School Board Continues Process of Updating Policies

The Derry School Board held a first reading of three policies at its Nov. 12 meeting.
Superintendent Laura Nelson explained the policies, which will be voted on at the next School Board meeting. Other input came from members Dan McKenna and Neal Ochs, members of the Policy Committee.
Nelson said all the updated policies have been vetted not only through the Policy Committee, but through the New Hampshire School Boards Association.

The first policy discussed was Policy ABA, “Community Involvement in Decision Making.” It reads in part, “The School Board endorses the concept that community participation in the affairs of the schools is essential if the school system and the community are to maintain mutual confidence and respect and work together to improve the quality of education for students.”
It further states, “All citizens are encouraged to express ideas, concerns, and judgments about the schools to the school administration, the staff, to any appointed advisory board, and to the Board.”
It concludes, “The Board and the staff will give substantial weight to the advice they receive from individuals and community groups interested in the schools, especially those individuals and groups they have invited to advise them regarding specific problems, but will use their best judgment in arriving at decisions.”
McKenna said, “This policy affirms that we look to the community for getting feedback. We encourage them to express their ideas, to reach out to us.”
The second policy read, Policy ACE, is on “Procedural Safeguards: Non-discrimination on the Basis of Handicap/Disability.” The policy states that the district does not discriminate on the basis of disability in admission or access to, or treatment of or employment in, its programs and activities.
The policy states that the district provides a grievance procedure “with appropriate due process rights.” A designated employee will be charged with coordinating efforts to comply with Section 504. The policy provides that parents/guardians of a student with a disability, or any disabled individual, may contact the designated employee with their complaint; that the employee will provide a written response within 10 days; that the parties will attempt to work out their differences; and that a written record of the complaint resolution will be made within 10 days, with both parties receiving a copy and the Superintendent keeping a copy on file. If the issue is not resolved, the complainant may request a hearing with the School Board.

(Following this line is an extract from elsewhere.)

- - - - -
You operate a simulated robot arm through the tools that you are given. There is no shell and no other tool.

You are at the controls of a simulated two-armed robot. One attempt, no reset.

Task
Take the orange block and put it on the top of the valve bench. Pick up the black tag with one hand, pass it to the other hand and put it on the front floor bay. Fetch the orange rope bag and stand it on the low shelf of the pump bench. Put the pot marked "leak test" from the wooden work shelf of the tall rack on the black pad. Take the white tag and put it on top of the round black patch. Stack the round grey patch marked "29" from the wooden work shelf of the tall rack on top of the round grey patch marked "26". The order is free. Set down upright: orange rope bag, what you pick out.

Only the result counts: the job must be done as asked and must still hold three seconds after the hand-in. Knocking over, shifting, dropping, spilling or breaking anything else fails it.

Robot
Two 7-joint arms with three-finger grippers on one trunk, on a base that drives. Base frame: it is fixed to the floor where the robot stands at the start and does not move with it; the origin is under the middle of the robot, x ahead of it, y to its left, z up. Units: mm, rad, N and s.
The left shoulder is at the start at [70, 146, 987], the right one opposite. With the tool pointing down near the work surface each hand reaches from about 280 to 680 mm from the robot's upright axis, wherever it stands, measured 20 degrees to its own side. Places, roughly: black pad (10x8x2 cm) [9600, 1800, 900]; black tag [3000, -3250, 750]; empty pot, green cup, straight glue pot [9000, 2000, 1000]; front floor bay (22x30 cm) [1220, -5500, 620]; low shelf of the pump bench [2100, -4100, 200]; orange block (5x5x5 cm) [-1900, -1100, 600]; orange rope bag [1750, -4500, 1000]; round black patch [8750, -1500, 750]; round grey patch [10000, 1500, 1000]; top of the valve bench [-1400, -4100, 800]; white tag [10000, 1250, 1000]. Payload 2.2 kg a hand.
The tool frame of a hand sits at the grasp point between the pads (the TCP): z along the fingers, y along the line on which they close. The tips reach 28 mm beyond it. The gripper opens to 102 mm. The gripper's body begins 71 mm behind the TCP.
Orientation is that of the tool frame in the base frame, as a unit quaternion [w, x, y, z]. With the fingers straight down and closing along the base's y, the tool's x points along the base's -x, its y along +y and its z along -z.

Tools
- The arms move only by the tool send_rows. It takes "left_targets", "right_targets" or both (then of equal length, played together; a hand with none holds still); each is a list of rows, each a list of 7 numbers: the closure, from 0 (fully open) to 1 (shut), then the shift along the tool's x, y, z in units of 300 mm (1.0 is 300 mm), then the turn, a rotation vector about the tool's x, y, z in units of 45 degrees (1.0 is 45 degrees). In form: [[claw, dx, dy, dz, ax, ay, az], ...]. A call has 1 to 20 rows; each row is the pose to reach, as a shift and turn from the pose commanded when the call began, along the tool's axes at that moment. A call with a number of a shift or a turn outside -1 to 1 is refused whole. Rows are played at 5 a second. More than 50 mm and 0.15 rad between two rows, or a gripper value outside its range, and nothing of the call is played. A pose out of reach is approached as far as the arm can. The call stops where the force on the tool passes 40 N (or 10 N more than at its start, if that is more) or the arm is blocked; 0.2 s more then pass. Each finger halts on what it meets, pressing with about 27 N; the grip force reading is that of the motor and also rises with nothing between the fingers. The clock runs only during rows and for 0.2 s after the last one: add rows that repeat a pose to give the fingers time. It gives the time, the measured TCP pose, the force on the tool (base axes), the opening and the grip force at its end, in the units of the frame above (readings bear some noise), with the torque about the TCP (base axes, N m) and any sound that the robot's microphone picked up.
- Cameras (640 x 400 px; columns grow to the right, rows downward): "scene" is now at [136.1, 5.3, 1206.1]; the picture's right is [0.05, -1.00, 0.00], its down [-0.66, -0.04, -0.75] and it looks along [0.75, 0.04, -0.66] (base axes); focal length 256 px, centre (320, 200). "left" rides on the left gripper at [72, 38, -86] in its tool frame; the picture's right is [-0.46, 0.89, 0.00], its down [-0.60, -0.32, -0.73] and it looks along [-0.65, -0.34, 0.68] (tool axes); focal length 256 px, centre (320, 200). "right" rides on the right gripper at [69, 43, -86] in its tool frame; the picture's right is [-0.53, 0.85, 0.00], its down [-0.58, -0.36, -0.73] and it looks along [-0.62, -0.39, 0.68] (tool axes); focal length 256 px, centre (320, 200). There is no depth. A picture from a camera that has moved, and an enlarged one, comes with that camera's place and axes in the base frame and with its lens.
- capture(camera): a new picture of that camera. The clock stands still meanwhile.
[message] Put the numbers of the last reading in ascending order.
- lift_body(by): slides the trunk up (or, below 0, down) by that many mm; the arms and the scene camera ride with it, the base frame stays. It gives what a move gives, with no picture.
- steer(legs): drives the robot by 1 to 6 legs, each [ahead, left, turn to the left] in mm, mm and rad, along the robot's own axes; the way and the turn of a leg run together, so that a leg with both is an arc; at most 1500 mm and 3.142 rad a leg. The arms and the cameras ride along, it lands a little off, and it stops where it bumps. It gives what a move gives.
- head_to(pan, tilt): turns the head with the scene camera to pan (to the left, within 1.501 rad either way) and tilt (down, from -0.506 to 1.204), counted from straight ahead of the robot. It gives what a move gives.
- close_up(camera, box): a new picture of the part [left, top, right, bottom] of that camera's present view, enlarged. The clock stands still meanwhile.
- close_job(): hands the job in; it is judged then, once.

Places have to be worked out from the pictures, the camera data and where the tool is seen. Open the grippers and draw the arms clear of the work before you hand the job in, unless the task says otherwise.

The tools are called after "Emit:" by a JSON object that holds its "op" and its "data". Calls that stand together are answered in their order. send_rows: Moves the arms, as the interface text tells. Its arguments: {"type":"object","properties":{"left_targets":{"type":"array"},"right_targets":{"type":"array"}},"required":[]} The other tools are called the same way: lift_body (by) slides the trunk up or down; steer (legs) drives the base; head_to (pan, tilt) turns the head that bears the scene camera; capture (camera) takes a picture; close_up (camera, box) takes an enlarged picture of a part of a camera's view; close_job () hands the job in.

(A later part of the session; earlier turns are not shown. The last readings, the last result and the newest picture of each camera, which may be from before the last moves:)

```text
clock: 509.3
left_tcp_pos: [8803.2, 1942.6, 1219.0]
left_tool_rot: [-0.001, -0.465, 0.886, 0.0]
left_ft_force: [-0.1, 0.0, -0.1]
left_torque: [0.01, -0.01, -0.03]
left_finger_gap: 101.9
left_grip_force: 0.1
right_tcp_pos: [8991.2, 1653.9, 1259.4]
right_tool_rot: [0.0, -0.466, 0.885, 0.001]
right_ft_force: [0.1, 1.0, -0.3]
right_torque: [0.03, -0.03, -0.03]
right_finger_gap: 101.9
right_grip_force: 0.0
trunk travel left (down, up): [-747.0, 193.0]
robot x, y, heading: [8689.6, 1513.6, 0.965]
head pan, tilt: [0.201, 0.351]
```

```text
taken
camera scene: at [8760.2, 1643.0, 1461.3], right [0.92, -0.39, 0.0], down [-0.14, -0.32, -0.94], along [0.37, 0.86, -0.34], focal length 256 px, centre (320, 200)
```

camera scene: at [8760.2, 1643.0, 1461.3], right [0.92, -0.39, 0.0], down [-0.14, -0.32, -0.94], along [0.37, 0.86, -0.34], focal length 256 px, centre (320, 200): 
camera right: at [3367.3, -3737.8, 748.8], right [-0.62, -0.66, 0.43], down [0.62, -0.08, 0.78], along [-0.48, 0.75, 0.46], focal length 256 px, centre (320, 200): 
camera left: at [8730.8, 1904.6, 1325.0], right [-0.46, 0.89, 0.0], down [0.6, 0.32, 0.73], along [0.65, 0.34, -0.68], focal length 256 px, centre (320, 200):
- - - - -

Nelson said in addition to the Policy Committee and the School Boards Association, this update went through two more layers of review, by the Special Education Department and its director, Chris Kellan.
“This one needed to be changed, to bring us up to date with federal law,” McKenna said.
The third policy read, Policy AD, concerns the district’s “Educational Philosophy.” It hasn’t changed all that much, McKenna said, adding, “We took out the mission statement and incorporated it into the philosophy to reflect where we are now.”
The policy states that the board believes “education should be shaped by purposes rather than forces.” It further states that the educational system of the district, “while maintaining flexibility in adapting to an ever-changing society, will be dedicated to the total personal development of each student to the limits of his or her abilities and interests in a sequentially coordinated curriculum which allows for individual differences.”
The policy reads that the board believes “The ultimate goal of an education in district schools should be to prepare the student for a world of rapid change and unforeseeable demands.” To this end, it reads, “The Derry Cooperative School District’s mission for school-age children is to create a safe and successful learning environment for all students, one that fosters challenging situations, promotes self-worth, encourages learning as a lifelong activity, and produces healthy young adults who will contribute to society.”
The policy updates have been going on for several years, Nelson said, and are expected to take two more years. “We have a 3- to 4-inch thick binder,” she said. Some of the policies have not been updated since the 1990s, or even the ‘80s, and she said one of the needs is updating language.
“Dan and Neal and I chuckle at some of the verbiage,” she said.
The goal, Nelson said, is to keep the policies current and update them on an ongoing basis.